Tasks to complete.
• 1. Transcribe the page text beginning at "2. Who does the". Stop after "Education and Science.".
• 2. Take up the page text again after its last words.

Page text.
★ ★ ★ ★ ★ ★ ★
1.  What is the NCCA?

The National Council for Curriculum and Assessment (NCCA) was established under the Education Act, 1989.  Under Section 41 of the Act, the object of the Council shall be to advise the Minister on matters relating to:

(a) the curriculum for early childhood, primary and post-primary schools

(b) the assessment procedures employed in schools and examinations on subjects which are part of the curriculum.

2. Who does the NCCA represent? 

The NCCA is representative of the partners in education and other bodies, including the Department of Education and Science, State Examinations Commission, ASTI, INTO and TUI, school managerial bodies, parent organizations, subject associations and higher education interests. Because the Council is representative of the partners, its work is conducted in structures based on consultation, consensus and collective responsibility. The Council of the NCCA meets on average eight times per annum.  In the interim, the work of the NCCA is conducted by executive staff. The NCCA is funded by the Department of Education and Science. 

3.   Who is on the NCCA Council?

The role of the Council of the NCCA is to approve of all syllabuses, curriculum documents and teacher guidelines; to approve of policy directions and strategies; and to be responsible for the overall governance of the NCCA.

Ms. Brigid McManus, Chairperson

Mr. Declan Kelleher, Deputy Chairperson, Irish National Teachers’ Organisation

Mr. Michael Redmond, Deputy Chairperson, Joint Managerial Body

Mr. Clive Byrne, Ministerial Nominee

Deirbhile Nic Craith, Uasal, Irish National Teachers' Organisation

Dr. Marie Griffin, Irish Vocational Education Association

Dr. Nóirín Hayes, Nominee of the Minister for Children and Youth Affairs

Ms. Christina Henehan, Association of Secondary Teachers, Ireland

Mr. Philip Irwin, Association of Secondary Teachers, Ireland

Ms. Bernie Judge, Teachers’ Union of Ireland

Dr. Daire Keogh, Irish Federation of University Teachers

Ms. Marie-Thérèse Kilmartin, Joint Managerial Body

Ms. Mary Lillis, National Parents Council Primary

Pádraig Mac Fhlannchadha, Uasal, Department of Education and Skills

Dr. Rose Malone, Irish Congress of Trade Unions

Ms. Hilary Mc Bain, Church of Ireland Board of Education

Ms. Patricia McCrossan, National Association of Boards of Management in Special Education

Dr. Kara McGann, Irish Business and Employers Confederation

Mr. Jim Moore, National Parents Council Post-Primary

Mr. Michael O'Brien, Teachers’ Union of Ireland

Seán Ó Coinn, Uasal, Foras na Gaeilge

Mr. Bryan O'Reilly, Irish National Teachers’ Organisation

Sr. Betty O’Riordan, Catholic Primary Schools Managers’ Association

Bríd Uí Riordán, Uasal, State Examinations Commission

Ms. Eileen Salmon, Association of Community and Comprehensive Schools

4.  What are the Structures of the NCCA?
★ ★ ★ ★ ★ ★ ★
Extracted entries.
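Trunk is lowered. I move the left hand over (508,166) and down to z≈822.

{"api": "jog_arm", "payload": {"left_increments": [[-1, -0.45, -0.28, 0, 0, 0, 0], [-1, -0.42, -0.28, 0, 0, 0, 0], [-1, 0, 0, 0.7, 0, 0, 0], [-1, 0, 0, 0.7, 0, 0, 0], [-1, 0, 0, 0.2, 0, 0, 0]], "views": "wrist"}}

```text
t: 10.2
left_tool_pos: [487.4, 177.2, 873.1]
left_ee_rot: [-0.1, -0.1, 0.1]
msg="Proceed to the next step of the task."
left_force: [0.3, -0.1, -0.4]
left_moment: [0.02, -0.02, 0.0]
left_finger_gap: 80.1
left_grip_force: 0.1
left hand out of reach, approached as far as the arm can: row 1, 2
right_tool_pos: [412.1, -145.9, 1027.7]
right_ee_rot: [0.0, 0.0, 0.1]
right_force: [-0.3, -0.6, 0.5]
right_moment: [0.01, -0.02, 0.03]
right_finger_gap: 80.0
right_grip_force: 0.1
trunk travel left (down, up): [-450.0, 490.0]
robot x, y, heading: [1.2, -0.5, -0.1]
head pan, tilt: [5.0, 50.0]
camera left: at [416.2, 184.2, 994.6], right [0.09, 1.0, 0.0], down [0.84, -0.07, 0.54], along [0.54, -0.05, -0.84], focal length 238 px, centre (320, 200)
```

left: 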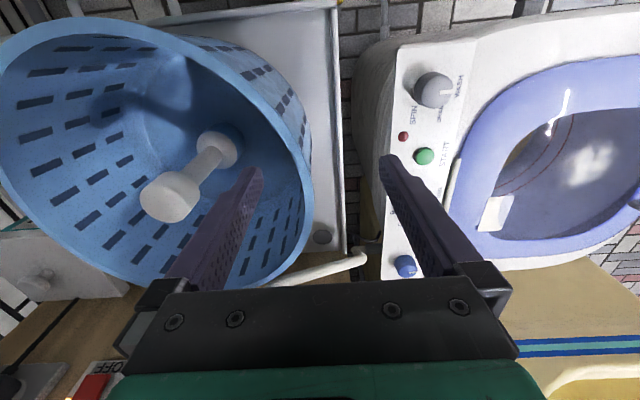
★ ★ ★ ★ ★ ★ ★
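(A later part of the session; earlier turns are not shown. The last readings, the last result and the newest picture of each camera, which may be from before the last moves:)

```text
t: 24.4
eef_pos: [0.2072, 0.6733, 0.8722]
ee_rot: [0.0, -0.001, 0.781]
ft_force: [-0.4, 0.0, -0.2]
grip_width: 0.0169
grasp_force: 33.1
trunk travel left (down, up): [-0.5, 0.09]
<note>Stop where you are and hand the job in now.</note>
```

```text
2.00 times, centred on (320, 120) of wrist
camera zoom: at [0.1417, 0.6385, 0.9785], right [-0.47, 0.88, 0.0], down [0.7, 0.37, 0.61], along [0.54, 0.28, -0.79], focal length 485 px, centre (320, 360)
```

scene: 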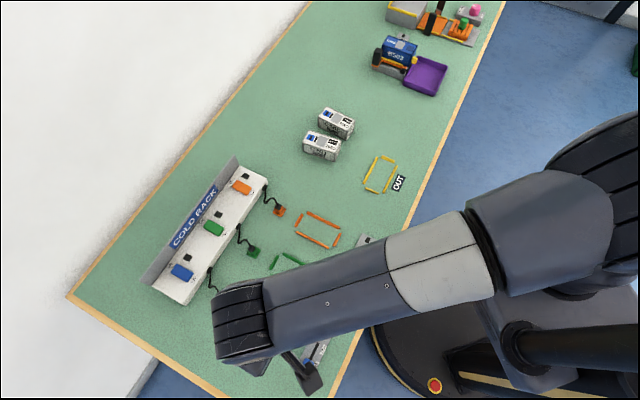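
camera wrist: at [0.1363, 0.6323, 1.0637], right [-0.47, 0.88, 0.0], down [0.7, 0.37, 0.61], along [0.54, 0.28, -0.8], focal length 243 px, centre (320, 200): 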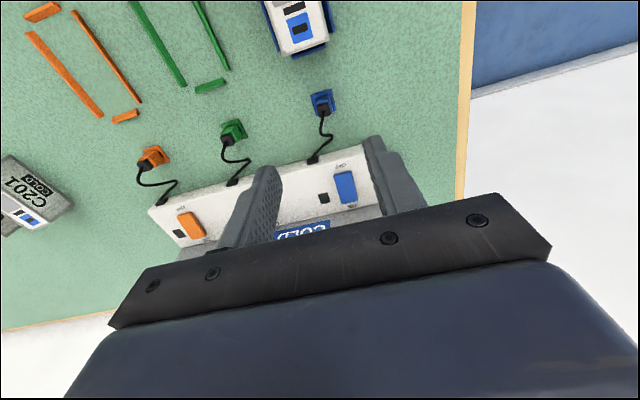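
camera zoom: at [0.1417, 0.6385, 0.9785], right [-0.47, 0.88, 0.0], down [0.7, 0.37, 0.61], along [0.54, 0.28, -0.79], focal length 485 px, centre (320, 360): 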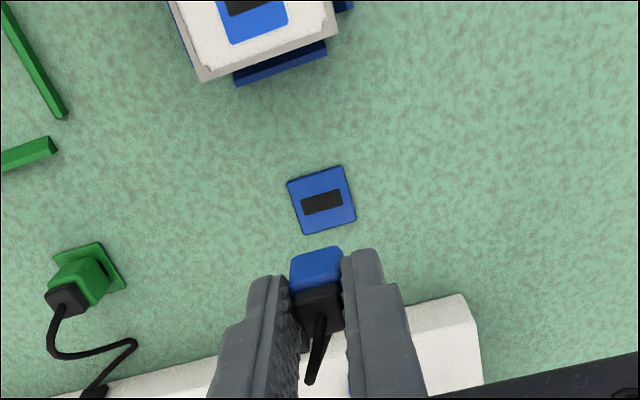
★ ★ ★ ★ ★ ★ ★
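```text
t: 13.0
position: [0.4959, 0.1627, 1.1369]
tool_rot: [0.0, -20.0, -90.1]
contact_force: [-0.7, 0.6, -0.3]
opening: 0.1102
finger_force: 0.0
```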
★ ★ ★ ★ ★ ★ ★
Responses.
• 1.
2. Who does the NCCA represent? 

The NCCA is representative of the partners in education and other bodies, including the Department of Education and Science, State Examinations Commission, ASTI, INTO and TUI, school managerial bodies, parent organizations, subject associations and higher education interests. Because the Council is representative of the partners, its work is conducted in structures based on consultation, consensus and collective responsibility. The Council of the NCCA meets on average eight times per annum.  In the interim, the work of the NCCA is conducted by executive staff. The NCCA is funded by the Department of Education and Science.

• 2.
In addition to the Council of the NCCA, the work of the Council is conducted through Subject Development Groups and Boards of Studies.  The Development Groups focus on the review of syllabus, assessment and examinations for Junior and Senior Cycle subjects and programmes, while the Boards of Studies of Studies focus on broader policy issues at Junior and Senior Cycle.  The NCCA website – www.ncca.ie – provides detailed information on the work and governance of the Council.

5.   How do Subject Development Groups work?

Each Group is composed of the representatives of the education partners:

  • 2 ASTI representatives Click here for list of ASTI Representives
  • 2 TUI representatives
  • 1 Subject Association representative
  • 3 Management Bodies representatives – JMB, ACCS, IVEA
  • 1 Third Level representative
  • 1 Department Inspectorate representative 
  • 1 State Examinations’ Commission representative

The first meeting of the Group elects a Chairperson who serves to ensure that meetings are conducted in an efficient and transparent manner.  Each Group is served by an Education Officer who is an employee of the Council and whose role is to prepare materials for the work of the Group, including minutes of meetings.  Typically, Education Officers are teachers who are seconded to work with the Council, following a public job advertisement. 

6.  How do ASTI Representatives best serve on Subject Development Groups?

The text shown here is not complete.